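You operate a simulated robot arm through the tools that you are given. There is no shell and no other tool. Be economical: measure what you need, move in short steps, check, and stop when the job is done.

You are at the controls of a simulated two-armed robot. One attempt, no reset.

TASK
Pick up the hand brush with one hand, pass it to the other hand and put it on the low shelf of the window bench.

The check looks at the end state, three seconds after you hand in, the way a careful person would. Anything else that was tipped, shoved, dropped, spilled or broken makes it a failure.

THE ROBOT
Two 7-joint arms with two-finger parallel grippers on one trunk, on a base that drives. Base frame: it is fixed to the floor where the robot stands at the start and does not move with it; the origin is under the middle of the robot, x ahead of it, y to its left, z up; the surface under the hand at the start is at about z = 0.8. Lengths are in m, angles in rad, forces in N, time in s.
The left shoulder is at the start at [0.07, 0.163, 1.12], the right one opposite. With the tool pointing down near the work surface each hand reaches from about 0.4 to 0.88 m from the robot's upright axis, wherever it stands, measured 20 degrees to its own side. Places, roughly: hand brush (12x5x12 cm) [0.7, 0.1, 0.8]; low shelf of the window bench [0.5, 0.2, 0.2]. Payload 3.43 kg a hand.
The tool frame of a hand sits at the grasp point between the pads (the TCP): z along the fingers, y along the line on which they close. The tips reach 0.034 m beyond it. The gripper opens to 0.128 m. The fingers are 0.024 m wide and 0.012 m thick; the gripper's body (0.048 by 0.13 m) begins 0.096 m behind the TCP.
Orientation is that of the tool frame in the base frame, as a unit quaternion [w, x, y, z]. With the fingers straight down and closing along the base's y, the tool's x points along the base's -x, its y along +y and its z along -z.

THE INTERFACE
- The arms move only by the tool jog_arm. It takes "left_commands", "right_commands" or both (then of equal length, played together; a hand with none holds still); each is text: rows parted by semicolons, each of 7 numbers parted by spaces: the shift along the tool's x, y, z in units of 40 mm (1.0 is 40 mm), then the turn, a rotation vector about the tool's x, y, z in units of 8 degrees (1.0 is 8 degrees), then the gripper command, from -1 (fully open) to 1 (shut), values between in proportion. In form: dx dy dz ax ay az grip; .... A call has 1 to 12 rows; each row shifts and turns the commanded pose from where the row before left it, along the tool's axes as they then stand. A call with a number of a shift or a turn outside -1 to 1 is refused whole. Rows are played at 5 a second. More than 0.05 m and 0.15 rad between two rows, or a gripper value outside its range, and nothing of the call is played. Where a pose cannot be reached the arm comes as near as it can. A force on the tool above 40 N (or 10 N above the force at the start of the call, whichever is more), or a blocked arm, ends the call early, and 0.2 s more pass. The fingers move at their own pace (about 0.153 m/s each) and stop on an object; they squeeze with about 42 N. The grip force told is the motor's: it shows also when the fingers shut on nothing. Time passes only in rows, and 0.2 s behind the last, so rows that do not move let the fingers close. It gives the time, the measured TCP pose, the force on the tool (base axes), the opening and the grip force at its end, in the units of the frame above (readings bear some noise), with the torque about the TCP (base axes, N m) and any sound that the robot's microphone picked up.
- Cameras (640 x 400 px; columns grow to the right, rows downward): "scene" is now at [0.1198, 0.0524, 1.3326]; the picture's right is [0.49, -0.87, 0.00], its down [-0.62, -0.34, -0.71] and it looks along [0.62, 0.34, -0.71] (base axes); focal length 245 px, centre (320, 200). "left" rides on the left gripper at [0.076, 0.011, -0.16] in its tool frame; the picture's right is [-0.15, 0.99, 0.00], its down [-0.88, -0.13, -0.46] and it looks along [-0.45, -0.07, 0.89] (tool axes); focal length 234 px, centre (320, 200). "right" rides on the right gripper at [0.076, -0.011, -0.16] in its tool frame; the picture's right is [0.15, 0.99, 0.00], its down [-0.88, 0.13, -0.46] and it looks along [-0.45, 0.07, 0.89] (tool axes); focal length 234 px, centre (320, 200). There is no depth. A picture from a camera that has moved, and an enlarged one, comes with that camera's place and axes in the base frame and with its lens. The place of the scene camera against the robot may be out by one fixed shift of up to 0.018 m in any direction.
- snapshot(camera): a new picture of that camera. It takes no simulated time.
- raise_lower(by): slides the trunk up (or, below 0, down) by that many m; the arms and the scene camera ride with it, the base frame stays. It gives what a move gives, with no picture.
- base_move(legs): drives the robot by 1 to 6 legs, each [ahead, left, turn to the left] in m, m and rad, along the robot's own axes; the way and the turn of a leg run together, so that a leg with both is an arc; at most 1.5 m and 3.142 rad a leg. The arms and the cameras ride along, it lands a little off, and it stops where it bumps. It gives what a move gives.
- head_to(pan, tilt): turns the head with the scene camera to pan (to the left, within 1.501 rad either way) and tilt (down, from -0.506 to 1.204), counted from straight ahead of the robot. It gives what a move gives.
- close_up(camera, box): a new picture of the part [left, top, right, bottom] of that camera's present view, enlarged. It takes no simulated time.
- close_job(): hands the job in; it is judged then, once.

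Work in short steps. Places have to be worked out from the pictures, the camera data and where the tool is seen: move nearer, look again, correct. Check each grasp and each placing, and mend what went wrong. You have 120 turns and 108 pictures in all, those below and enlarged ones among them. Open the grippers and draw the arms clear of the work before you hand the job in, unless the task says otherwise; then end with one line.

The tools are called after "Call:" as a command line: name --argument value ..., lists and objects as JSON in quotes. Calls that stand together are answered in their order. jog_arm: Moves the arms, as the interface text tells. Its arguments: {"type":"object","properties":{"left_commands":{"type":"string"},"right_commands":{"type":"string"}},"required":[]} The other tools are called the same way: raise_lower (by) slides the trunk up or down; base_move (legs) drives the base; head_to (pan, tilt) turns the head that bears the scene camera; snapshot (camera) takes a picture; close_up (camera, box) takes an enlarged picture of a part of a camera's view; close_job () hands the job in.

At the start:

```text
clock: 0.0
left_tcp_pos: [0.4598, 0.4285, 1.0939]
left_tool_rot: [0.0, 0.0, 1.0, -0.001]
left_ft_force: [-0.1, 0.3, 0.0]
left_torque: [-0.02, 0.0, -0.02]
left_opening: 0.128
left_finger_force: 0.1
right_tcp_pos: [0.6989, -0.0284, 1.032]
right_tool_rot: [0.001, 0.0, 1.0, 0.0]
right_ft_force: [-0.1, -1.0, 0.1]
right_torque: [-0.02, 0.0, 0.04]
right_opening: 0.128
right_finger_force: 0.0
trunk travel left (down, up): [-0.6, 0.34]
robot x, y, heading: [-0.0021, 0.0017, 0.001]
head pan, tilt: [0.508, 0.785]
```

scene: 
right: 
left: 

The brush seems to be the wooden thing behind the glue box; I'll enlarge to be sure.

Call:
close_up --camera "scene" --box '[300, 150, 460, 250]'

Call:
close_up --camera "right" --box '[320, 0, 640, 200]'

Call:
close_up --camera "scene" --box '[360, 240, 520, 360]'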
◆ ◆ ◆ ◆ ◆ ◆ ◆
Your task: Copy down the whole of the data above, matching it exactly. Format the lines as a JSON array of strings and drop empty lines.

Reply:
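[
  "You operate a simulated robot arm through the tools that you are given. There is no shell and no other tool. Be economical: measure what you need, move in short steps, check, and stop when the job is done.",
  "You are at the controls of a simulated two-armed robot. One attempt, no reset.",
  "TASK",
  "Pick up the hand brush with one hand, pass it to the other hand and put it on the low shelf of the window bench.",
  "The check looks at the end state, three seconds after you hand in, the way a careful person would. Anything else that was tipped, shoved, dropped, spilled or broken makes it a failure.",
  "THE ROBOT",
  "Two 7-joint arms with two-finger parallel grippers on one trunk, on a base that drives. Base frame: it is fixed to the floor where the robot stands at the start and does not move with it; the origin is under the middle of the robot, x ahead of it, y to its left, z up; the surface under the hand at the start is at about z = 0.8. Lengths are in m, angles in rad, forces in N, time in s.",
  "The left shoulder is at the start at [0.07, 0.163, 1.12], the right one opposite. With the tool pointing down near the work surface each hand reaches from about 0.4 to 0.88 m from the robot's upright axis, wherever it stands, measured 20 degrees to its own side. Places, roughly: hand brush (12x5x12 cm) [0.7, 0.1, 0.8]; low shelf of the window bench [0.5, 0.2, 0.2]. Payload 3.43 kg a hand.",
  "The tool frame of a hand sits at the grasp point between the pads (the TCP): z along the fingers, y along the line on which they close. The tips reach 0.034 m beyond it. The gripper opens to 0.128 m. The fingers are 0.024 m wide and 0.012 m thick; the gripper's body (0.048 by 0.13 m) begins 0.096 m behind the TCP.",
  "Orientation is that of the tool frame in the base frame, as a unit quaternion [w, x, y, z]. With the fingers straight down and closing along the base's y, the tool's x points along the base's -x, its y along +y and its z along -z.",
  "THE INTERFACE",
  "- The arms move only by the tool jog_arm. It takes \"left_commands\", \"right_commands\" or both (then of equal length, played together; a hand with none holds still); each is text: rows parted by semicolons, each of 7 numbers parted by spaces: the shift along the tool's x, y, z in units of 40 mm (1.0 is 40 mm), then the turn, a rotation vector about the tool's x, y, z in units of 8 degrees (1.0 is 8 degrees), then the gripper command, from -1 (fully open) to 1 (shut), values between in proportion. In form: dx dy dz ax ay az grip; .... A call has 1 to 12 rows; each row shifts and turns the commanded pose from where the row before left it, along the tool's axes as they then stand. A call with a number of a shift or a turn outside -1 to 1 is refused whole. Rows are played at 5 a second. More than 0.05 m and 0.15 rad between two rows, or a gripper value outside its range, and nothing of the call is played. Where a pose cannot be reached the arm comes as near as it can. A force on the tool above 40 N (or 10 N above the force at the start of the call, whichever is more), or a blocked arm, ends the call early, and 0.2 s more pass. The fingers move at their own pace (about 0.153 m/s each) and stop on an object; they squeeze with about 42 N. The grip force told is the motor's: it shows also when the fingers shut on nothing. Time passes only in rows, and 0.2 s behind the last, so rows that do not move let the fingers close. It gives the time, the measured TCP pose, the force on the tool (base axes), the opening and the grip force at its end, in the units of the frame above (readings bear some noise), with the torque about the TCP (base axes, N m) and any sound that the robot's microphone picked up.",
  "- Cameras (640 x 400 px; columns grow to the right, rows downward): \"scene\" is now at [0.1198, 0.0524, 1.3326]; the picture's right is [0.49, -0.87, 0.00], its down [-0.62, -0.34, -0.71] and it looks along [0.62, 0.34, -0.71] (base axes); focal length 245 px, centre (320, 200). \"left\" rides on the left gripper at [0.076, 0.011, -0.16] in its tool frame; the picture's right is [-0.15, 0.99, 0.00], its down [-0.88, -0.13, -0.46] and it looks along [-0.45, -0.07, 0.89] (tool axes); focal length 234 px, centre (320, 200). \"right\" rides on the right gripper at [0.076, -0.011, -0.16] in its tool frame; the picture's right is [0.15, 0.99, 0.00], its down [-0.88, 0.13, -0.46] and it looks along [-0.45, 0.07, 0.89] (tool axes); focal length 234 px, centre (320, 200). There is no depth. A picture from a camera that has moved, and an enlarged one, comes with that camera's place and axes in the base frame and with its lens. The place of the scene camera against the robot may be out by one fixed shift of up to 0.018 m in any direction.",
  "- snapshot(camera): a new picture of that camera. It takes no simulated time.",
  "- raise_lower(by): slides the trunk up (or, below 0, down) by that many m; the arms and the scene camera ride with it, the base frame stays. It gives what a move gives, with no picture.",
  "- base_move(legs): drives the robot by 1 to 6 legs, each [ahead, left, turn to the left] in m, m and rad, along the robot's own axes; the way and the turn of a leg run together, so that a leg with both is an arc; at most 1.5 m and 3.142 rad a leg. The arms and the cameras ride along, it lands a little off, and it stops where it bumps. It gives what a move gives.",
  "- head_to(pan, tilt): turns the head with the scene camera to pan (to the left, within 1.501 rad either way) and tilt (down, from -0.506 to 1.204), counted from straight ahead of the robot. It gives what a move gives.",
  "- close_up(camera, box): a new picture of the part [left, top, right, bottom] of that camera's present view, enlarged. It takes no simulated time.",
  "- close_job(): hands the job in; it is judged then, once.",
  "Work in short steps. Places have to be worked out from the pictures, the camera data and where the tool is seen: move nearer, look again, correct. Check each grasp and each placing, and mend what went wrong. You have 120 turns and 108 pictures in all, those below and enlarged ones among them. Open the grippers and draw the arms clear of the work before you hand the job in, unless the task says otherwise; then end with one line.",
  "The tools are called after \"Call:\" as a command line: name --argument value ..., lists and objects as JSON in quotes. Calls that stand together are answered in their order. jog_arm: Moves the arms, as the interface text tells. Its arguments: {\"type\":\"object\",\"properties\":{\"left_commands\":{\"type\":\"string\"},\"right_commands\":{\"type\":\"string\"}},\"required\":[]} The other tools are called the same way: raise_lower (by) slides the trunk up or down; base_move (legs) drives the base; head_to (pan, tilt) turns the head that bears the scene camera; snapshot (camera) takes a picture; close_up (camera, box) takes an enlarged picture of a part of a camera's view; close_job () hands the job in.",
  "At the start:",
  "```text",
  "clock: 0.0",
  "left_tcp_pos: [0.4598, 0.4285, 1.0939]",
  "left_tool_rot: [0.0, 0.0, 1.0, -0.001]",
  "left_ft_force: [-0.1, 0.3, 0.0]",
  "left_torque: [-0.02, 0.0, -0.02]",
  "left_opening: 0.128",
  "left_finger_force: 0.1",
  "right_tcp_pos: [0.6989, -0.0284, 1.032]",
  "right_tool_rot: [0.001, 0.0, 1.0, 0.0]",
  "right_ft_force: [-0.1, -1.0, 0.1]",
  "right_torque: [-0.02, 0.0, 0.04]",
  "right_opening: 0.128",
  "right_finger_force: 0.0",
  "trunk travel left (down, up): [-0.6, 0.34]",
  "robot x, y, heading: [-0.0021, 0.0017, 0.001]",
  "head pan, tilt: [0.508, 0.785]",
  "```",
  "scene: ",
  "right: ",
  "left: ",
  "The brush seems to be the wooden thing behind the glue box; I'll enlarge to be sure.",
  "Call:",
  "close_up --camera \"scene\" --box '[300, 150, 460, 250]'",
  "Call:",
  "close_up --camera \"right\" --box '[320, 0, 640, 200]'",
  "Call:",
  "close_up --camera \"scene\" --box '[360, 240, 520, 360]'"
]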